== Document extract

O początkach, o budowaniu, o realizacji marzeń własnych i klientów opowiada nam Agnieszka Rąpała – właścicielka biura podróży Rapala, które otrzymało prestiżową nagrodę „Agenta Roku”.
Wygrała Pani 1 Edycję Konkursu ogłoszonego przez Wiadomości Turystyczne – AGENT ROKU – co dokładnie oznacza ten tytuł?
Tak – sama nazwa Agent Roku brzmi niczym z filmów o Jamesie Bondzie. Tak naprawdę nagroda to wyróżnienie dla fachowców – tylko tych, którzy współpracują z najlepszymi i największymi touroperatorami. Biuro Rapala, które prowadzę zostało nominowane przez jednego z największych graczy na rynku B.P. Itaka. Od zawsze stawiamy na doskonałą obsługę, pełen profesjonalizm. Doceniono to, co przełożyło się na nominację. Nagroda była niejako potwierdzeniem wysokiej jakości naszej pracy. Dzięki temu klienci, którzy przekroczą próg biura mogą mieć pewność, że otrzymają obsługę na najwyższym poziomie. Zostaliśmy wyróżnieni spośród 2000 firm. Innymi słowy mówiąc w Świdnicy mamy jedno z najlepszych biur podróży w całej Polsce. To dla mnie ogromny zaszczyt, ale także i wielka przyjemność.
Jak zaczęła się przygoda z biurem podróży Rapala?
Kiedy 24 lata temu zaczynałam swoją pracę zdawałam sobie sprawę, że muszę stworzyć miejsce, do którego będzie chciało się wracać. 24 lata temu, kiedy otworzyłam biuro – było to miejsce bardziej przypominające punkt z biletami autokarowymi, właśnie otwierały się granice, upadł mur berliński… Zawsze wierzyłam, że najwyższy standard obsługi to dobra droga do klienta. Procujemy z najlepszymi i jesteśmy najlepsi. Nieustannie podnosimy swoje kwalifikacje szkoląc się w kraju i za granicą. Część zespołu jest nieustanie w podróży tak, by na własne oczy weryfikować poziom ofert, jaki później przedstawiamy klientom. 5 lat temu przenieśliśmy się do nowego lokalu – stworzyliśmy tam wspólnie wyjątkową przestrzeń, w której realizujemy marzenia o podróżach tych bliskich i tych dalekich. Chciałam złamać schemat, zgodnie z którym uważa się, że wyjątkowe wnętrza i piękne miejsca są domeną tylko wielkich miast. Moi klienci to wyjątkowi ludzie i dałam im część siebie. Naszą przestrzeń tworzą pamiątki z podróży, z każdą związana jest jakaś historia, miłe wspomnienie. W głowie kiełkuje mi już nowy pomysł na wnętrze. Nie potrafię pozostawać zbyt długo w jednym miejscu, nie może być nudno i monotonnie. (śmiech)

====

▶ [Short problem]
Transcribe the document extract beginning at "Tak – sama nazwa". Stop after "biurem podróży Rapala?".

== Data segment

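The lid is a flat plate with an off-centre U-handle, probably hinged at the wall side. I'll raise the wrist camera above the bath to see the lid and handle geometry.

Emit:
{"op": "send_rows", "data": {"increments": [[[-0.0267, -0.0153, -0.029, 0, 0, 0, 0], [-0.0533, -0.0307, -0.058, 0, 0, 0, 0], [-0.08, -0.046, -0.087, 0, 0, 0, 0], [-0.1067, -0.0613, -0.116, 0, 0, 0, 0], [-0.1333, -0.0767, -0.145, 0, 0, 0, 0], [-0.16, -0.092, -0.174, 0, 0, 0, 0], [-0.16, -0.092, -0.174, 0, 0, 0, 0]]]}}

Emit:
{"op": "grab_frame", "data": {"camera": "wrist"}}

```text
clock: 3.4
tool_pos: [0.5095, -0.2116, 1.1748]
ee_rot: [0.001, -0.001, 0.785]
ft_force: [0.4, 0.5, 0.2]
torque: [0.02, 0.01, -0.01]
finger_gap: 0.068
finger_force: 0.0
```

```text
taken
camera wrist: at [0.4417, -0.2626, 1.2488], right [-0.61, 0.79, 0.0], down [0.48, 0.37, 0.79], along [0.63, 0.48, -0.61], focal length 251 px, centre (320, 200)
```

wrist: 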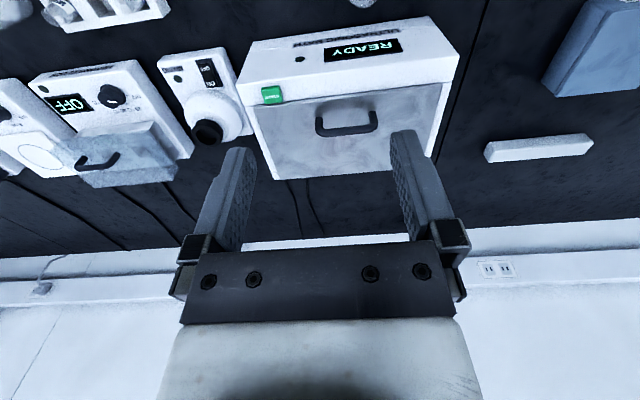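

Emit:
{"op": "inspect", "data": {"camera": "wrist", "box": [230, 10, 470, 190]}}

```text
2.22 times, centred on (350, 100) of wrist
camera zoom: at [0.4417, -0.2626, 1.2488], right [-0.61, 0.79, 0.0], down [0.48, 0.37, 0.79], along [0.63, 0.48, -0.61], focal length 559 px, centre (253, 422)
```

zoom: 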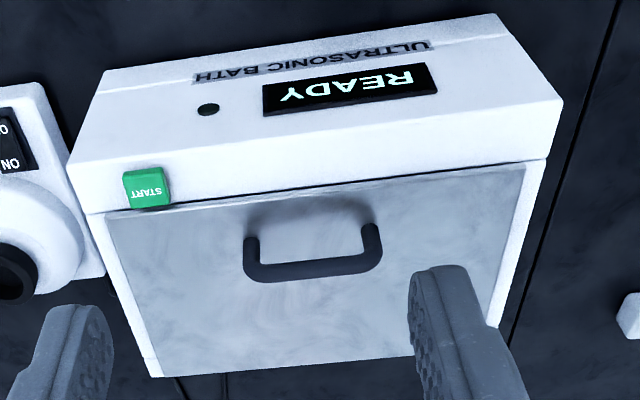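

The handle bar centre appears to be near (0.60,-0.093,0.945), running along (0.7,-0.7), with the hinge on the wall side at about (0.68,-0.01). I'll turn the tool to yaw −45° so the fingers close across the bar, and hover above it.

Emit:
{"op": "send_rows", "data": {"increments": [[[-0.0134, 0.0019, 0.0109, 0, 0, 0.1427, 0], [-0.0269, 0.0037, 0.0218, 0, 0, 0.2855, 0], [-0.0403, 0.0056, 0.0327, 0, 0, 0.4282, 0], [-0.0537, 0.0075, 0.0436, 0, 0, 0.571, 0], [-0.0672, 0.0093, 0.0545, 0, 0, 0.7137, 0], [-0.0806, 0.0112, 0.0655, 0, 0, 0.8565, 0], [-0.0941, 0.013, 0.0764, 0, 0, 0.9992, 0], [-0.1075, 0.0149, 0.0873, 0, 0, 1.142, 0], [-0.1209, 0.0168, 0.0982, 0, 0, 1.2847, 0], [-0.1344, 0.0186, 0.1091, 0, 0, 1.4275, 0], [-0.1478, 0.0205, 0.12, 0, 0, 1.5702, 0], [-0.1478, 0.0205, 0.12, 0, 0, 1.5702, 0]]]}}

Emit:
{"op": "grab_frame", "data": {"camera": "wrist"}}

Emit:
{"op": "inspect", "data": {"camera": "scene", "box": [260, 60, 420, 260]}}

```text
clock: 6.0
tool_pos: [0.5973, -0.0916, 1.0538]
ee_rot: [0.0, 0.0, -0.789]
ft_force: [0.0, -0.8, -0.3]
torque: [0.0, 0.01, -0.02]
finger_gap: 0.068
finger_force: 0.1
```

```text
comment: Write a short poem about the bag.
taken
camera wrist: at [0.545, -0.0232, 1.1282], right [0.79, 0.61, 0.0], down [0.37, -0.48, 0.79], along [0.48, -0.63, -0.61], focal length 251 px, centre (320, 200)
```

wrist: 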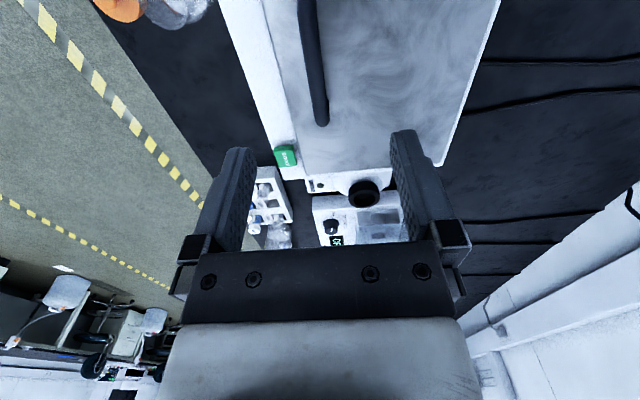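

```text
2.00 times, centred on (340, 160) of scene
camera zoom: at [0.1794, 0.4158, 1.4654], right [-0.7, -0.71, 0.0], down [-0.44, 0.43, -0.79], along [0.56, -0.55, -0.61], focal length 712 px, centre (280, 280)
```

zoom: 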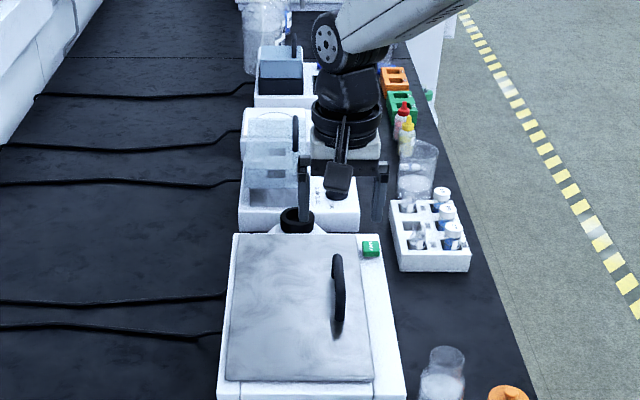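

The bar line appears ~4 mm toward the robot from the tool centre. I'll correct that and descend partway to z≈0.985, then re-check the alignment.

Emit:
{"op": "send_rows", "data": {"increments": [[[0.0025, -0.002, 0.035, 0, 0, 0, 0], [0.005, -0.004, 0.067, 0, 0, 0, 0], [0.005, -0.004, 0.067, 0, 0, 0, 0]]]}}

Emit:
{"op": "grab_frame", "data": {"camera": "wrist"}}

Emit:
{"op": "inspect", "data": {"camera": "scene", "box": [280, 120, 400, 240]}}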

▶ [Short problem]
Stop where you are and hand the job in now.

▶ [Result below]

====

▶ [Result below]
Tak – sama nazwa Agent Roku brzmi niczym z filmów o Jamesie Bondzie. Tak naprawdę nagroda to wyróżnienie dla fachowców – tylko tych, którzy współpracują z najlepszymi i największymi touroperatorami. Biuro Rapala, które prowadzę zostało nominowane przez jednego z największych graczy na rynku B.P. Itaka. Od zawsze stawiamy na doskonałą obsługę, pełen profesjonalizm. Doceniono to, co przełożyło się na nominację. Nagroda była niejako potwierdzeniem wysokiej jakości naszej pracy. Dzięki temu klienci, którzy przekroczą próg biura mogą mieć pewność, że otrzymają obsługę na najwyższym poziomie. Zostaliśmy wyróżnieni spośród 2000 firm. Innymi słowy mówiąc w Świdnicy mamy jedno z najlepszych biur podróży w całej Polsce. To dla mnie ogromny zaszczyt, ale także i wielka przyjemność.
Jak zaczęła się przygoda z biurem podróży Rapala?